Former Staff Sgt. Ronald J. Shurer II, who served with the 3rd Special Forces Group, will have his Silver Star upgraded to the highest military award for valor at a White House ceremony Oct. 1 for his actions on April 6, 2008.
On that day, Shurer was assigned to support Special Operations Task Force 33 working to take out high-value targets of the insurgent group Hezeb Islami al Gulbadin in Shok Valley.
As the soldiers navigated through the valley, a firefight quickly erupted, with insurgent sniper fire, rocket-propelled grenades, and small arms and machine gun fire forcing the unit into a defensive fighting position, according to an Army news release.
Shurer’s unit received word another forward-assault unit was also pinned down at another location and had sustained multiple casualties. He moved quickly through a hail of bullets toward the base of the mountain to reach the pinned-down unit. While on the move, Shurer stopped to treat a soldier wounded in his neck by shrapnel from a RPG blast.

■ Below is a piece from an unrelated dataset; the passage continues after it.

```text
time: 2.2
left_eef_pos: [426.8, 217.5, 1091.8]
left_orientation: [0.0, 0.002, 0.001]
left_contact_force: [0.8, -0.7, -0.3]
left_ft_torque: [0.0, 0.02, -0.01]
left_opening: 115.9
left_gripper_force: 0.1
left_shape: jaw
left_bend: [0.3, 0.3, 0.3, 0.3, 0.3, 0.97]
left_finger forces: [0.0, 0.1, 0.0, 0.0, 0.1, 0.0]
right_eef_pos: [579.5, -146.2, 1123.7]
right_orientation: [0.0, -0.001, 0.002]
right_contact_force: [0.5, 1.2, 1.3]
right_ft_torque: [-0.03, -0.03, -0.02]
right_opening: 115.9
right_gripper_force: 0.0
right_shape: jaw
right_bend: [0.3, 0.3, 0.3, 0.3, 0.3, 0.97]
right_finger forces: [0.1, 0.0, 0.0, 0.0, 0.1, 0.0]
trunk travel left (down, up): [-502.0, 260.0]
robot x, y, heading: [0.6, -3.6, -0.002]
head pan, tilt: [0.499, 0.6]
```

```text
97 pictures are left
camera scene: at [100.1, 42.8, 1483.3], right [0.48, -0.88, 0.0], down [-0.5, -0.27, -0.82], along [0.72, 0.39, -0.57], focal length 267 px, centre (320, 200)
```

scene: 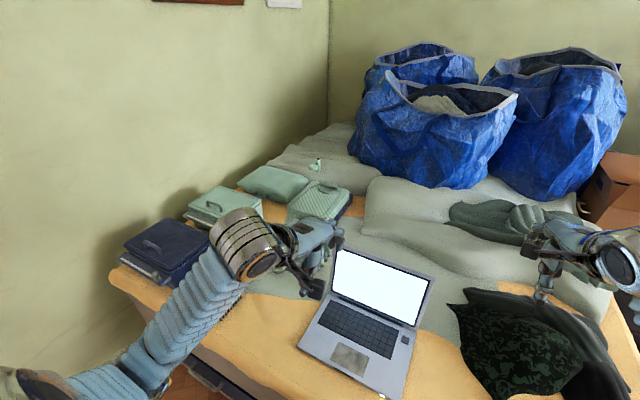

Shurer spent the next hour fighting across several hundred meters and killing multiple insurgents before reaching the pinned-down unit and immediately aiding four critically wounded U.S. soldiers and 10 injured Afghan commandos.

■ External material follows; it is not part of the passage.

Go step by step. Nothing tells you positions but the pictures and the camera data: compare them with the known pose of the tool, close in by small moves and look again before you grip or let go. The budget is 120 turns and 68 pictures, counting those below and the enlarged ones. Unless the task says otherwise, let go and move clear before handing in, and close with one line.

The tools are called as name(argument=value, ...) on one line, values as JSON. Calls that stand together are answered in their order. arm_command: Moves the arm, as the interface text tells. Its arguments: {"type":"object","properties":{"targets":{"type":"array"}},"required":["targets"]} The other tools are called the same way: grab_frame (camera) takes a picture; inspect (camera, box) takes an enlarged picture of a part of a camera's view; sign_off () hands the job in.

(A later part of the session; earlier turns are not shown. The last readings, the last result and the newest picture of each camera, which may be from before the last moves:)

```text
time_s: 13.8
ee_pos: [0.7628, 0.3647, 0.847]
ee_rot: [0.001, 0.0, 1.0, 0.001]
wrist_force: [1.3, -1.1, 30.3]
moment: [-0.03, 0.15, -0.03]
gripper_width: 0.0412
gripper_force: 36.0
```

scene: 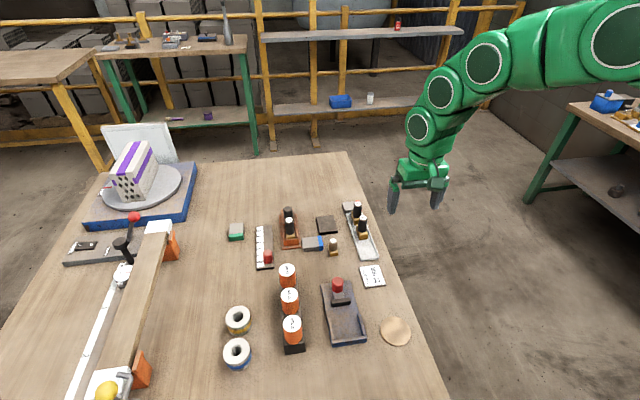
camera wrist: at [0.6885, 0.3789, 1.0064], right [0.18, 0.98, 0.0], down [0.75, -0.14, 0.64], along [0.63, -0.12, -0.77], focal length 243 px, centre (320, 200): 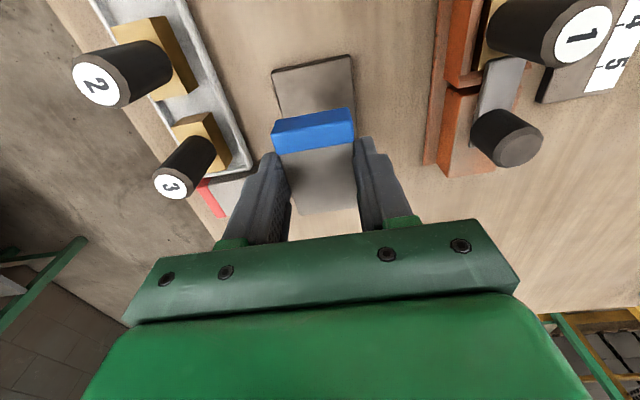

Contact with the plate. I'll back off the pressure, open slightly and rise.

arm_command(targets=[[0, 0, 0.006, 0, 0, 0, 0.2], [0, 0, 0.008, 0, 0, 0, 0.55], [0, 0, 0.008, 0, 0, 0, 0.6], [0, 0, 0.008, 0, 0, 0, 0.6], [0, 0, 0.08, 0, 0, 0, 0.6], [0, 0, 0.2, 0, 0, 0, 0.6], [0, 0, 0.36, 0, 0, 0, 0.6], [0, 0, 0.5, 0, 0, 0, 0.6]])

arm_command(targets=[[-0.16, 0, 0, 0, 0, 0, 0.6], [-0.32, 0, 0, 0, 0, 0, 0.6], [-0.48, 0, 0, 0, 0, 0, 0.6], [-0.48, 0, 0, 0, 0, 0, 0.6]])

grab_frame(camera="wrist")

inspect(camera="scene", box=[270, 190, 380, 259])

Shortly after, Shurer and his unit’s sergeant were shot at the same time, though he still managed to run 15 meters through a barrage of gunfire to help his sergeant. Despite a bullet hitting his helmet and a gunshot wound to his arm, Shurer pulled his sergeant to cover and rendered care.
Shurer then moved back through heavy gunfire to help aid another soldier who lost his right leg.
For the next several hours, Shurer helped keep the large insurgent force at bay while simultaneously providing care to other wounded soldiers. Shurer’s actions helped save the lives of the casualties that day, according to the Army.
Using some nylon webbing that he found, Shurer also helped evacuate three critically wounded soldiers down a near-vertical 60-foot cliff, all while avoiding rounds of enemy gunfire and physically shielding the others from falling debris caused by numerous airstrikes.